En el revoltijo de lecturas del estío, completaron la selección última el Julián, de Gore Vidal, poderoso esfuerzo de reconstrucción histórica del controvertido emperador que llenó el siglo IV con el destello de su personalidad, odiada y admirada a la vez. La descripción del protocolo del imperio de Oriente, con sus pomposos títulos cortesanos y su rígida liturgia, contrasta con el escepticismo crítico del apóstata filósofo. Robert Graves ha sido quizá superado por el novelista americano. Un Simenon reciente de la serie «dictada» se me cae de las manos por su contenido exánime y deshuesado. Simenon parece entregado a un interminable viaje alrededor de su cuarto. En un anaquel encuentro una bella edición con grabados del Abuelo del rey, de Miró, publicada en los años de la primera guerra mundial. El mundo estético y estático del autor se cierra sobre sí mismo en una soberbia perfección de la lengua. Aquí la prosa prevalece sobre la, imaginación.

Me despido del verano con una breve lectura de nuestro cordobés estoico, De tranquillitate animi.

¡Eterno y moderno Séneca! Sus reglas de conducta, sus agudas observaciones sobre las costumbres sociales mantienen un alto grado de actualidad. «Evita la agitación estéril a la que se entregan la mayoría de los hombres. Se les ve precipitarse a las casas de los demás, al teatro, a la plaza pública, con lo que su manía de ocuparse de los asuntos del prójimo les confiere un aire de actividad desbordante. Recuerdan a las idas y venidas de las hormigas que suben y bajan por el tronco del árbol. Son gente que viven en lo que puede llamarse la pereza agitada».

«Alterna la soledad y el mundo; pero repliégate sobre ti mismo. No tengas siempre el espíritu en tensión. Hay que saber divertirse. Utiliza la mañana para resolver los trabajos graves. No olvides que en el Senado de nuestros padres estaba prohibido abrir nuevos debates después de las cuatro de la tarde».

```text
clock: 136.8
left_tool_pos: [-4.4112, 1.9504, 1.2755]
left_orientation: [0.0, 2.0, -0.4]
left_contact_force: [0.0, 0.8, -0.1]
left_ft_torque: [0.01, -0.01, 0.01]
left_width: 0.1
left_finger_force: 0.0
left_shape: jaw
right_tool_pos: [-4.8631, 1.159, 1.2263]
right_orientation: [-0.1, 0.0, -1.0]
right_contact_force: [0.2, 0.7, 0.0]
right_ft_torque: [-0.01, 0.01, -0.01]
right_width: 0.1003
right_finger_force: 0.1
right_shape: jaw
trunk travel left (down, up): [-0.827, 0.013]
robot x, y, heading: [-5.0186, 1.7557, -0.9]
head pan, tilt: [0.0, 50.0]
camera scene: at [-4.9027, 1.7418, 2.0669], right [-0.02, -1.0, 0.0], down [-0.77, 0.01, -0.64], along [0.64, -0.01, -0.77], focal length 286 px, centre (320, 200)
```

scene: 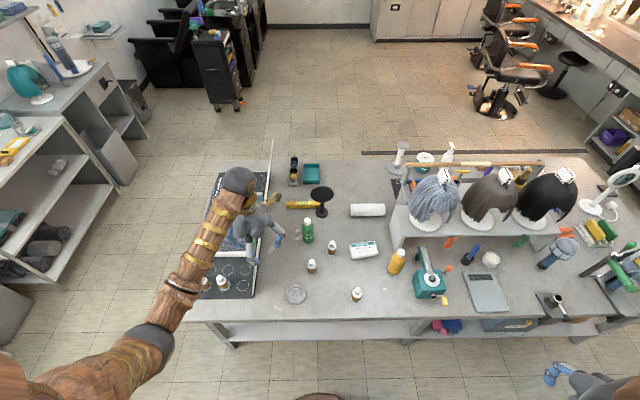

Y el memorable elogio de la bebida ocasional y en exceso, en labios de un hombre que venía de una tierra española de buenos vinos. «Hay ocasiones en que se puede beber de más, no para caer en la embriaguez, sino para buscar la calma y el olvido. En cualquier caso, el vino, como la libertad, no es saludable sino tomado con mesura». Sed, ut libertatis, ita vini salubris moderatio est.